Read was filmed for US and local television, and excerpts of his book were syndicated in London’s Fleet Street, New Zealand and every Australian state. But with his newfound fame came jealousy. Within months of starting a new life in Tasmania the dream started to sour. He was investigated by tax and social security departments after they were informed by unnamed ‘sources’ that the criminal turned author was getting huge royalties from his book. In fact, Read was struggling psychologically and financially to come to terms with being a free man. After half a lifetime behind bars, living on the outside was not as he had imagined. He continued to vow that he would go straight, but his associates in Tasmania included not only old mates but a new, dangerous breed – outlaw motorcycle gang members who shared Read’s obsession with firearms. Soon, the grapevine was humming that Read was starting to take financial shortcuts and heading back to crime. At one stage it was rumored he had returned to Melbourne and had been shot dead in Footscray in a gunbattle. Read was amused to hear the story while eating wiener schnitzel in a Launceston pub. But on May 14, 1992, he was charged with shooting one of his bikie mates, Sid Collins, with a 9mm Beretta pistol.
In spite of all Read had promised himself, his longtime girlfriend and police, he was back inside a cell just six months after his release. After a few heady months as an author and celebrity, he was now just another number in the Tasmanian prison system. He was convicted of the Collins shooting after two much-publicised trials: in the first the jury was dismissed after being unable to reach a verdict, and in the second the jury took three days to reach a majority verdict of guilty. Immediately, the Crown moved to have Read declared a dangerous offender, which would result in an indefinite sentence. On November 4, Mr Justice William Cox declared Read a dangerous criminal under Section 392 of the Tasmanian Criminal Code and ordered him to be detained at the Governor’s Pleasure. He said that had the Crown not made the application, the sentence for the offence in other circumstances would have been six years. Read has appealed.
Read maintains his innocence. But, philosophically, he has conceded there may be some rough justice because he has got away with so many acts of violence over the past 20 years. ‘I could see the irony in finally going down on the one frigging shooting I didn’t do after beating the system so many times before,’ he noted after the trial.

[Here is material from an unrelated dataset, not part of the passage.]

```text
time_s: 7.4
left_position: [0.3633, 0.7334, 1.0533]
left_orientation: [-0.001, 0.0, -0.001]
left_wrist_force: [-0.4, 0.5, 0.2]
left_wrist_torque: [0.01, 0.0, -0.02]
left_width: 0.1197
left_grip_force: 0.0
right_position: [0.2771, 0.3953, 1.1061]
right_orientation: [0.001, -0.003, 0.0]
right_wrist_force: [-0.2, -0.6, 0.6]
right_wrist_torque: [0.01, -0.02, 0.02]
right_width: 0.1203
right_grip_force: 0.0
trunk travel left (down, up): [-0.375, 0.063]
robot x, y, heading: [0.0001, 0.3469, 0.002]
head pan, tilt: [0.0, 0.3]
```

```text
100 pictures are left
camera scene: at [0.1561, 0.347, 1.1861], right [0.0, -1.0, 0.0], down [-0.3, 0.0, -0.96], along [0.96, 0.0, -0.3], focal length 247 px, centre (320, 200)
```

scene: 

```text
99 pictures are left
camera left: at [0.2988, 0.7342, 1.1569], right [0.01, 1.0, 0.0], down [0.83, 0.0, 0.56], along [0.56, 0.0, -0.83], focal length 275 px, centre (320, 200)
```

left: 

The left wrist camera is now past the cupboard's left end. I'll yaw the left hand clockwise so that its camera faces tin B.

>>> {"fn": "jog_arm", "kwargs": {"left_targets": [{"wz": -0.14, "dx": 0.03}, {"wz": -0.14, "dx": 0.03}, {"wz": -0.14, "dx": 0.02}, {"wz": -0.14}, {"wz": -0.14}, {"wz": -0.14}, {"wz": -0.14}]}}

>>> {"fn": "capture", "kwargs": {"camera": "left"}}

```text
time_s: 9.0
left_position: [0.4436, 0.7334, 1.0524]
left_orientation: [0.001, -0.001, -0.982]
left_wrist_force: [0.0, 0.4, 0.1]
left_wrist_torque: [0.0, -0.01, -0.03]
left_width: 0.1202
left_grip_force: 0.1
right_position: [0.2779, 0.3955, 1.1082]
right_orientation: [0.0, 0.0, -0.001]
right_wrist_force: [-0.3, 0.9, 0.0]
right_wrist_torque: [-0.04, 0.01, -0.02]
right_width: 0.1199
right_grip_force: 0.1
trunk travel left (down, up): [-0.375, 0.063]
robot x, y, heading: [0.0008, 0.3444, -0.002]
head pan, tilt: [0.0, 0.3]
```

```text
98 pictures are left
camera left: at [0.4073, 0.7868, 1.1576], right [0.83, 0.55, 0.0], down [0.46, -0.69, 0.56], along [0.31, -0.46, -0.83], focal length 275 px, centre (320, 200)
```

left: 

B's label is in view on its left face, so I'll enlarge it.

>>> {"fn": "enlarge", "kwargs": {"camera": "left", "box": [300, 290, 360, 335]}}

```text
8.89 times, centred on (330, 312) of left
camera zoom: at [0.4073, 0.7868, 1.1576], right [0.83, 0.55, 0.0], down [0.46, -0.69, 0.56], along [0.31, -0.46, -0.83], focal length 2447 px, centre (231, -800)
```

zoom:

Read began work on his second book even before his arrest – although, with typical audacity, he states that, ‘like Oscar Wilde’, he does his best work behind bars. Read’s sequel takes the reader from the highs of gambling thousands at a legal casino to the lows of facing the rest of his life in jail. In between, he talks of his efforts to readjust to ‘civilian’ life — and reveals more of the crime stories that made his first book a national best-seller. A natural observer with an eye for detail, an ear for dialogue, a good memory and gallows humor, he gives an insider’s account of the Australian underworld: fixing an unblinking gaze on the brutality, corruption and warped code of values of the criminal fraternity. He identifies some of Australia’s high-profile criminals and police and pays them tribute – Chopper-style.
Even under the duress of standing trial for an offence that could ultimately send him to jail for life, Read produces from the dock a day-by-day account of the courtroom proceedings that are to decide his future.
Read’s first book created a storm of controversy and, in some critics’ minds, a moral dilemma. Why should a killer make money by boasting about the pain and suffering he has inflicted on other people?
Read’s reply was brutally direct: ‘No honest citizens hate me; they know I’m no threat to them. I don’t prey on the weak and the defenceless. No one I have shot hasn’t deserved it. My limp-wristed critics are really hypocrites. They don’t really care for my victims. They know the world is better off without drug dealers and other scum, but they want me either to shut up or cry crocodile tears … which I won’t. What do they care? I come from a different world and I make up the rules as I go along.
‘For outsiders, it’s like looking into a snake pit … you don’t really care which snake swallows the others. It just so happens that I’m the biggest snake … with the biggest appetite.
‘I find it the height of good humor that to some people my greatest crime is not so much killing and maiming the various drug dealers who have crossed my path, but that I refuse to apologise for it and wallow in some shonky show of public remorse in front of a TV camera.
‘I might be a psychopath, but I’m an honest psychopath.’
The reaction to Read’s first book was extraordinary. He received fan mail, offers for contract killings and requests for advice from people who wanted to murder their enemies. Total strangers visited him in jail asking him to sign copies of his book. Members of an occult group wanted to conscript him as a warlock. But the only offer he took up was to be the ‘godfather’ to a little girl whose mother has become a penfriend.
Despite his cult status Read remains a man without roots. With his ‘kill-and-tell’ memoirs he has distanced himself even further from the underworld but has also ensured that he will never be fully accepted in conventional society. He frightens both bad and good men. He is a man caught between the two worlds. To the civilised mainstream of society he is a monster. And in the underworld he is a failure who is feared, hated and can never be trusted.
Ultimately, criminals are judged not by their bravery or the scalps they collect but on their ability to make money and keep out of jail. By this criteria Read is a disaster. He suffers chronic injuries from being shot, stabbed, hit with a claw hammer and nearly kicked to death. Whether inside or out he will have to spend the rest of his life looking over his shoulder. He fears that his only claim to ‘morality’ — his virulent hatred of drugs — could be stripped from him. He confesses that he fears being set up with heroin so that he would be charged as a drug dealer. ‘I would rather die than have that happen,’ he writes.
And the future? For Read, it is bleak. When the doors of Pentridge opened that morning in November, 1991, he was given another chance. In just six months he had botched it.